━━ Selected text ━━

CONSIDERED OPINION OF THE CLEVELAND ORCHESTRA CONCERT OF 26 OCTOBER 2006
Osvaldo Golijov: Last Round. Johannes Brahms: Concerto for Violin and Orchestra in D major, Op. 77. Dmitri Shostakovich: Symphony No. 5 in D minor, Op. 47. (Frank Peter Zimmerman, v.; Franz Welser-Möst, cond.)
A classroom exercise: write a story using the following words and phrases: "imperialists," "capitalism," "opportunists," "enthusiasts," "shock workers," "new society." It was October 1932, and the assignment was recorded in the diary of the 14-year-old Moscow schoolgirl Nina Lugovskaya. Little wonder that, as students of the period have noted, it was far better to be a mediocrity in Stalinist Russia than a person of genuine talent. It was a time and a place in which ideological correctness defined the parameters of permissible creativity.
Given the historical context, Shostakovich's Fifth Symphony is something close to miraculous—a masterpiece that satisfied both artistic and authoritarian imperatives. That it addresses the political tensions of its day appears certain; but its stance seems to shift depending on the angle from which it's viewed.
The Cleveland Orchestra and Franz Welser-Möst offered concertgoers an opportunity to reconsider Shostakovich's symphony at Thursday evening's Severance Hall concert. The performance was riveting: suspenseful, edgy, and sonically thrilling. You'd be hard pressed to find a better showpiece for the ensemble's range. From the ear-splitting, maniacal march toward the end of the first movement development to the ghostly conclusion of the Largo, this was orchestral playing at its finest. Welser-Möst's interpretation of the Allegretto was particularly striking: splendidly grotesque, luridly colored-music that perched at the edge of an emotional abyss.

━━━

Required tasks
1) Transcribe the selected text beginning at "The Cleveland Orchestra and". Stop after "an emotional abyss.".
2) Give the continuation of the selected text.

━━ Collected data ━━

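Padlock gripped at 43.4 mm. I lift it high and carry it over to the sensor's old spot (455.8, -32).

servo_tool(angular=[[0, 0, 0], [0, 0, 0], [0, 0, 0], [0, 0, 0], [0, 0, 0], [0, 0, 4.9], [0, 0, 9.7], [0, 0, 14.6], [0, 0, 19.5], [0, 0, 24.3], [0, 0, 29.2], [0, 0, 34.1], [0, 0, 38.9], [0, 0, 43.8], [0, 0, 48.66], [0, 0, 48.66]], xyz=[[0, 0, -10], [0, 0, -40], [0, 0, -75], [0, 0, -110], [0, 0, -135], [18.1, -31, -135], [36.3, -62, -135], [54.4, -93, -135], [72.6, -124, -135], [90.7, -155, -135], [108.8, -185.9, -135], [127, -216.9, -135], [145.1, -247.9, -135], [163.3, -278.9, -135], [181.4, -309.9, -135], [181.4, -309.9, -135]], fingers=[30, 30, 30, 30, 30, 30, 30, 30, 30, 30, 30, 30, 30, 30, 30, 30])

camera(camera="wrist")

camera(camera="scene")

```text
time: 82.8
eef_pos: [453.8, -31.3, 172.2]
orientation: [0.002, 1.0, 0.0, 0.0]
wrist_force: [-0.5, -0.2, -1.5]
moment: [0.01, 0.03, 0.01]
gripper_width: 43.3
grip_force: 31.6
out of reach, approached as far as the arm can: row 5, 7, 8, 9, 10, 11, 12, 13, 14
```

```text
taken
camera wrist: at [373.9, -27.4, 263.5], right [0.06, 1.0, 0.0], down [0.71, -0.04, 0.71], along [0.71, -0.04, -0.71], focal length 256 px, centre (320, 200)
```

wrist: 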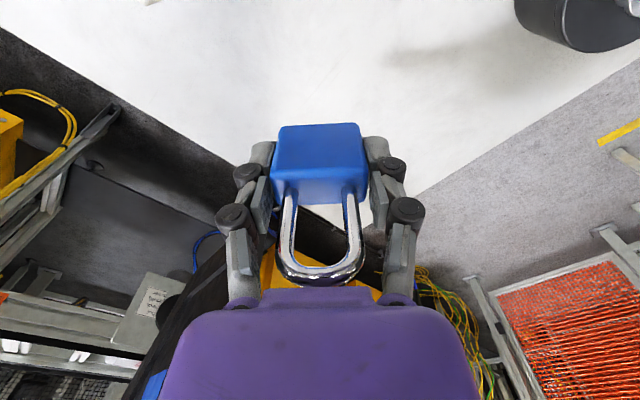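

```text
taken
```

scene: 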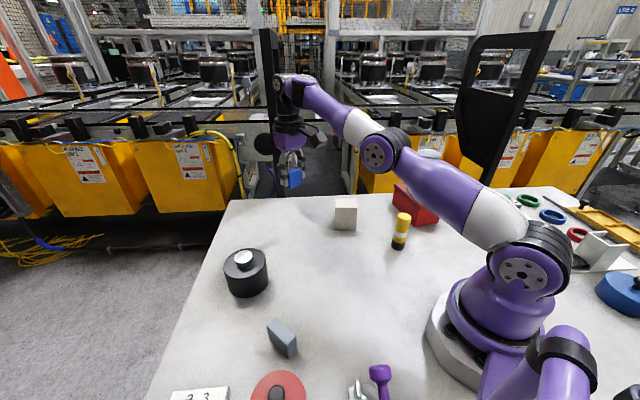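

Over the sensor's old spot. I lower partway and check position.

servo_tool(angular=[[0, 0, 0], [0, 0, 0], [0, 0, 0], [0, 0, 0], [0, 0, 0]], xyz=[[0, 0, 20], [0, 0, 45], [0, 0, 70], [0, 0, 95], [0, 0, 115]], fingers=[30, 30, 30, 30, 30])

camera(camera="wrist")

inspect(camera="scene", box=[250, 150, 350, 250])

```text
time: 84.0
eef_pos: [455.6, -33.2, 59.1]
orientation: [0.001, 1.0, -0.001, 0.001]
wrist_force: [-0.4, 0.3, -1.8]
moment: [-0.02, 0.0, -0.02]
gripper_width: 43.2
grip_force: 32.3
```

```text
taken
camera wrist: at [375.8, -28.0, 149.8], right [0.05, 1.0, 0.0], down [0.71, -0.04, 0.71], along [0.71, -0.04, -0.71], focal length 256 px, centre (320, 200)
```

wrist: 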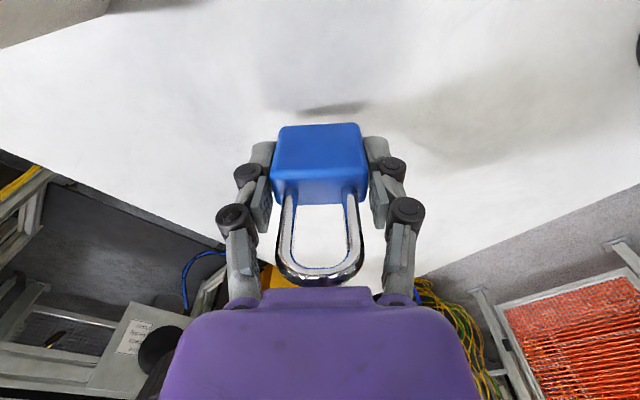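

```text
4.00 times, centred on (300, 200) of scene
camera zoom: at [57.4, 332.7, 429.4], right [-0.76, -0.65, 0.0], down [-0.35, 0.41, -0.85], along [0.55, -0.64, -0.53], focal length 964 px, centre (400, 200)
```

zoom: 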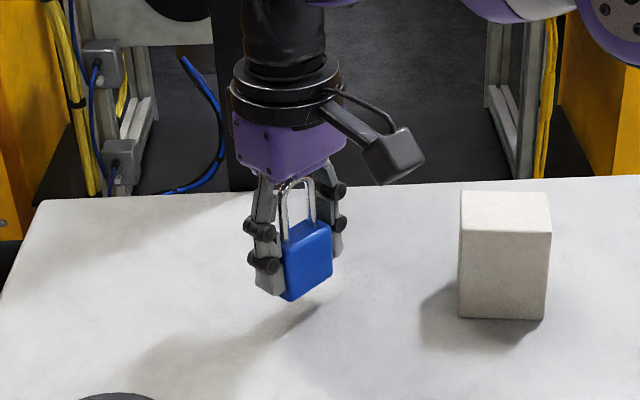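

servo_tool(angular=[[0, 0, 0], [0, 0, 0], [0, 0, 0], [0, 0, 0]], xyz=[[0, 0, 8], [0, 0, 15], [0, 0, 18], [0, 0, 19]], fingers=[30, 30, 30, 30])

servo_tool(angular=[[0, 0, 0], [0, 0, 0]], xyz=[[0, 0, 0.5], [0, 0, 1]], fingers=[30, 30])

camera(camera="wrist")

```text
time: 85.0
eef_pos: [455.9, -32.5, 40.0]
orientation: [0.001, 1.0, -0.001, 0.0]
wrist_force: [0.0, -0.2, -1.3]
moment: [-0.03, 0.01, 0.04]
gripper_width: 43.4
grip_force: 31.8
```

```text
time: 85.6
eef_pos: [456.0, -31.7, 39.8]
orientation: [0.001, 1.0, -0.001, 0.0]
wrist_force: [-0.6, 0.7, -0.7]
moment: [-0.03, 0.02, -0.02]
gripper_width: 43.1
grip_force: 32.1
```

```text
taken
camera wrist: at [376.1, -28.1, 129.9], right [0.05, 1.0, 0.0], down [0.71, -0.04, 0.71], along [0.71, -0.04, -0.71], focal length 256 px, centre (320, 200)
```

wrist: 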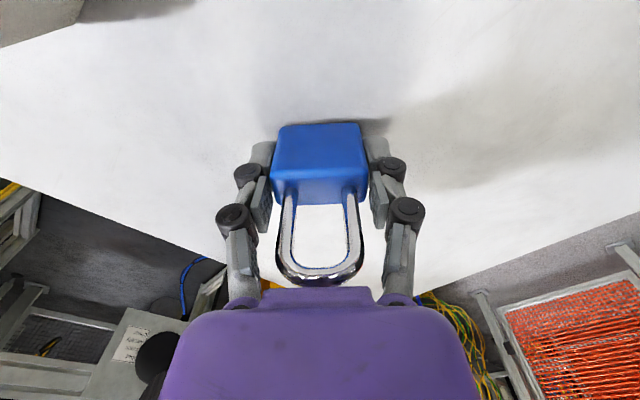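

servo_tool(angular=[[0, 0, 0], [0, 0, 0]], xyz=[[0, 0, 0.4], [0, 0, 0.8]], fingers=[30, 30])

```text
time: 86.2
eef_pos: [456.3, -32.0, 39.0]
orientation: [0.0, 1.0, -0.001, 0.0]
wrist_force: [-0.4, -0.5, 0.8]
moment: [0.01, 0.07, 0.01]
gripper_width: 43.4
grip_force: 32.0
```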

━━━

Answers below
1)
The Cleveland Orchestra and Franz Welser-Möst offered concertgoers an opportunity to reconsider Shostakovich's symphony at Thursday evening's Severance Hall concert. The performance was riveting: suspenseful, edgy, and sonically thrilling. You'd be hard pressed to find a better showpiece for the ensemble's range. From the ear-splitting, maniacal march toward the end of the first movement development to the ghostly conclusion of the Largo, this was orchestral playing at its finest. Welser-Möst's interpretation of the Allegretto was particularly striking: splendidly grotesque, luridly colored-music that perched at the edge of an emotional abyss.

2)
It would have been surprising if the rest of the concert had met this impressively high standard. Unfortunately, the program's first half didn't even come close. Guest violin soloist Frank Peter Zimmermann has, to be sure, a winningly husky sound and some impressive technical skills, but he put those assets to better use in his unannounced encore—the Sarabande from Bach's Partita BWV 1004, unless I'm mistaken—than in the Brahms Violin Concerto. One could, perhaps, have forgiven Zimmermann's exaggerated dynamic changes and self-indulgent portamenti had his reading of the concerto not been so unrelievedly ponderous. To be sure, the demand for that encore indicates that I was very much in the minority, but I found this performance sluggish, spiritless, and largely stripped of drama.
Welser-Möst and the orchestra had somewhat better luck with the program opener—Osvaldo Golijov's Last Round—though the interpretation sounded unfinished, lacking rhythmic definition. Nonetheless, the piece is a moderately evocative one: Golijov's musical tribute to fellow Argentine Astor Piazzolla.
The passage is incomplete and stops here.